* Begin Source extract *

The Top 6 Strengths for Producing Happiness

What personal traits and characteristics do you have that fill you with energy and excitement?

What activities enhance your sense of meaning and engagement in life?

The answer to these questions can give you some insight into your strengths of character. We all have unique character strengths that when incorporated into our daily life allow us to flourish and function more optimally.

On the same note, research has consistently shown that applying these strengths in different life domains is one of the most effective ways to enhance well-being.

The ideal is to use these as often as you can in work, family, and leisure. This can take some creativity and thinking outside of the box, but there are many novel ways to live by these virtues.

We each have our own unique combination of psychological strengths, though research has shown that there are certain virtues which relate to increased life-satisfaction in general.

This post provides the 6 strengths that have been shown to directly relate to life-satisfaction, though I would encourage you to visit www.authentichappiness.org to take the VIA (Values in Action) assessment.

It’s free and will provide you a list of your personal top strengths.

Top 6 strengths for producing happiness

Below you will find an explanation of the 6 character strength that are strongly related to life-satisfaction, along with suggestions to develop these strengths. The suggestions are adapted from work by Jon Haidt, Ph.D. of the University of Virginia.

1. Hope

Hope is a state where we remain diligent and steadfast in the face of adversity. A hopeful person can see different options and avenues to reach their goals, and they have faith things will turn out okay.

Tips for using this strength:

  • Keep a journal , and every night, record a decision you made that will have a positive impact on your life in the long run.
  • Write and collect quotations or reaffirming statements and read these as a reminder that you will succeed at whatever you put your mind to.

* End Source extract *

Take up the source extract again after its last words.

* Begin Given data *

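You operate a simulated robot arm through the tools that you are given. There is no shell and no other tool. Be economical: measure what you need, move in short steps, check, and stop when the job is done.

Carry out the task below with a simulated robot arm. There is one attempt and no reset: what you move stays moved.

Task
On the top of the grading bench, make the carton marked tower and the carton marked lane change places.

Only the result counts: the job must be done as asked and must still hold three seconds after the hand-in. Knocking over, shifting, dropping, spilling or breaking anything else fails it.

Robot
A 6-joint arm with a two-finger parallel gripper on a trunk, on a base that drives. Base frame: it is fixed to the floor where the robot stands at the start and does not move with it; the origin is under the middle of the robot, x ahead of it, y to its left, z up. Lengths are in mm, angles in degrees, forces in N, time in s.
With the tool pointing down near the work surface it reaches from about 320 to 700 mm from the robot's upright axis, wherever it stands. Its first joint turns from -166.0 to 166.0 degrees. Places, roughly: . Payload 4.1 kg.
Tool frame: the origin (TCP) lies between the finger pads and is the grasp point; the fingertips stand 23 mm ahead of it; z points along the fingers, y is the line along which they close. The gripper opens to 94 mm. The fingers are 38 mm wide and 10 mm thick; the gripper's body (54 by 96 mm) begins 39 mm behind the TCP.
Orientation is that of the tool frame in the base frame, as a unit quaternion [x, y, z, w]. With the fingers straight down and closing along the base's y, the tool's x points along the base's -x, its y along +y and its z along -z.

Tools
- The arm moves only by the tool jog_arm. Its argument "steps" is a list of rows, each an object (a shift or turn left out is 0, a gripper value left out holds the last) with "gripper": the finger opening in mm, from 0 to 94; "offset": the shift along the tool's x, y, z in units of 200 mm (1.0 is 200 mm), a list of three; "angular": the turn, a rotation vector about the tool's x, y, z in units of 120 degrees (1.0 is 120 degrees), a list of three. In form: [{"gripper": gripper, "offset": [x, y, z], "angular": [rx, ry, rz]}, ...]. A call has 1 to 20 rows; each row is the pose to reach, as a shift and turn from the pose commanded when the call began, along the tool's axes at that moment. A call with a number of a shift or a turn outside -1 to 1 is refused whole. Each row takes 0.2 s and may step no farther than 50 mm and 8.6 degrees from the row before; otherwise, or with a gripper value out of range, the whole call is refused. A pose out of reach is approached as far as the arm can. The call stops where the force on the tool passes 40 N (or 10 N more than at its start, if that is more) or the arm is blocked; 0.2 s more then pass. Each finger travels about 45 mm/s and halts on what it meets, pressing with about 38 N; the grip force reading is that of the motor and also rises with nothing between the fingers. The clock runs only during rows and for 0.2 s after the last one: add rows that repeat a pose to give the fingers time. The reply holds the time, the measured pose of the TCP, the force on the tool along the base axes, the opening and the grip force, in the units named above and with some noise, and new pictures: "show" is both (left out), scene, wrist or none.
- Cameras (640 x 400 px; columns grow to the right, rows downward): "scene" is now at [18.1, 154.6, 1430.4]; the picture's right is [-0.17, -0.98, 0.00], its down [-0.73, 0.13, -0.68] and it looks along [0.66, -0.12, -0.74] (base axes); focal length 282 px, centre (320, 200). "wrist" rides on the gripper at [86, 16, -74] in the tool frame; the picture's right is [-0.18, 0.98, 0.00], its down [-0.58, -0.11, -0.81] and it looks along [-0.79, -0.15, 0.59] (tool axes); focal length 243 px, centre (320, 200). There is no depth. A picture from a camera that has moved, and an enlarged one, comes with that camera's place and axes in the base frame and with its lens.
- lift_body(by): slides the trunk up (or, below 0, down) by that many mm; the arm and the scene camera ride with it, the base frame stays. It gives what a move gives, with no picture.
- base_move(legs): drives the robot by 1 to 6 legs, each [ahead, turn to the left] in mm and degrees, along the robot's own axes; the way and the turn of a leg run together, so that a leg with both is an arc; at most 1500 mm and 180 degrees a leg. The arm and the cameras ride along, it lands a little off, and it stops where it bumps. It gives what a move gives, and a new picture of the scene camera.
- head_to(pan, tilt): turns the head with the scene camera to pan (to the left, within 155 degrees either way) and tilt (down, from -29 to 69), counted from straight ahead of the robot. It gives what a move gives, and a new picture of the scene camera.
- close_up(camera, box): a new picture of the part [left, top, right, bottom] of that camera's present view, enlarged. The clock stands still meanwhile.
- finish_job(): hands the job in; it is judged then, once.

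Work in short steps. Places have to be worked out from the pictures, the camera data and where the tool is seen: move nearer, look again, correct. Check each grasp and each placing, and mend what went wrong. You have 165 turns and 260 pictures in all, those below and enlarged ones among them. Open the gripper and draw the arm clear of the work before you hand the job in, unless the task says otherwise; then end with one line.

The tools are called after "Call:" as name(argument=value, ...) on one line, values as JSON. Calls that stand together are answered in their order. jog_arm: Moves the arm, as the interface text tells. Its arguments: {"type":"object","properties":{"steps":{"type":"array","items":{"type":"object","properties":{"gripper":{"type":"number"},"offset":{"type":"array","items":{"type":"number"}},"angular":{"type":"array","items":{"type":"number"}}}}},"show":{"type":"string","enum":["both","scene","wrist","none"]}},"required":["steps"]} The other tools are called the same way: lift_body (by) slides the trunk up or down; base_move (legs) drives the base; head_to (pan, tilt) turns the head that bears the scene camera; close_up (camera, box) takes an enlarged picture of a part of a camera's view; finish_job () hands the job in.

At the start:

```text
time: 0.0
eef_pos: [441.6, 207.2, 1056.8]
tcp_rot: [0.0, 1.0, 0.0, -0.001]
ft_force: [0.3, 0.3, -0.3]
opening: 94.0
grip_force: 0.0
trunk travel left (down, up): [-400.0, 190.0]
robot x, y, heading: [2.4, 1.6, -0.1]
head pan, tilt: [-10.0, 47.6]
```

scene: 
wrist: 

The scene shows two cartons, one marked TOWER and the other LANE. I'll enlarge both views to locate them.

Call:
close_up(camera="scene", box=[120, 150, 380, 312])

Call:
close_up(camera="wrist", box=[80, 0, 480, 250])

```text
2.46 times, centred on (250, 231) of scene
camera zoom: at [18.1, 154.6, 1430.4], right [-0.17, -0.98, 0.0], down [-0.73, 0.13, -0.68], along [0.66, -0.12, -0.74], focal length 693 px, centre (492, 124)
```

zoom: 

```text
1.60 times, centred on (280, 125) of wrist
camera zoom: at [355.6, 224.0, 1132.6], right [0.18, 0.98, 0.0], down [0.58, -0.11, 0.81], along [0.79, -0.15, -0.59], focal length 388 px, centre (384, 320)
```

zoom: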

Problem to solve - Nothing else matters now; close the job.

* End Given data *

Response to this task -
  • When you’re in a bad situation, turn it around to find the good. Notice your negative thoughts, and counter them with positive thoughts.

2. Zest

This is a state of mind where we have passion and enthusiasm for life. A zestful person wants to get the most out of life, is full of energy, and open to new experiences.

Tips for using this strength:

  • Do something physically vigorous in the morning (e.g., jog, push-ups). Note how you feel ten minutes later, an hour later.
  • Get a good nights sleep and eat a good breakfast, to give yourself more energy during the day.
  • Take up a greater interest in others’ work, such as volunteering to help on a project that excites you.
  • While eating or drinking something, concentrate on the taste and sensations. Try to appreciate every aspect of that food or drink.

3. Curiosity

A curious person takes an interest in learning about and understanding new things. They may be adventurous and seek to explore unfamiliar territory, or be more introverted though consistently discovering new ideas through knowledge.

Tips for using this strength:

  • Pick one object in your room and devise another use for it rather than it’s intended use.
  • Find a new word everyday and use it creatively in conversation or writing.
  • Decorate a room or your workspace in a new way.
  • Work on a poem, picture, or other form of art and submit it to a magazine or newspaper.

4. Gratitude

This is a state of appreciation and being thankful for what you have. Gratitude is about focusing on the good things in life instead of fixating on all the things you don’t like or wish you had.

Tips for using this strength:

  • Keep a journal, and each night, make a list of three things that you are thankful for in life.
  • Every day, thank someone for something  that you might otherwise take for granted.
  • Keep a record of all the times you use the words “thank you,” or send an someone a “thank you” e-greeting card.
  • Leave a note for your friend, family, or partner thanking them for something you appreciate about them.

5. Love

This strength of character involves a strong emotional connection to others. This relates to being able and willing to both give and receive love.

Tips for using this strength:

  • Give loved ones a big hug and a kiss
  • Tell spouse/boyfriend/girlfriend/sibling/parent that you love them
  • Write a nick note where someone you love will find it sometime during the day. Do this in a new place, or for a new person, every day.

6. Forgiveness and Mercy

Forgiveness is crucial to our well-being. Letting go grudges and offering people a second chance can help clean up relationships and remove negativity and bitterness.

Tips for using this strength:

  • Think of someone that you found it hard to forgive. Try to see the situation from their perspective. Then consider, if you had been the one to do the offensive act, would you have expected to be forgiven?
  • When someone does something that you do not understand, try to put yourself in their shoes, and understand his or her intentions in the action.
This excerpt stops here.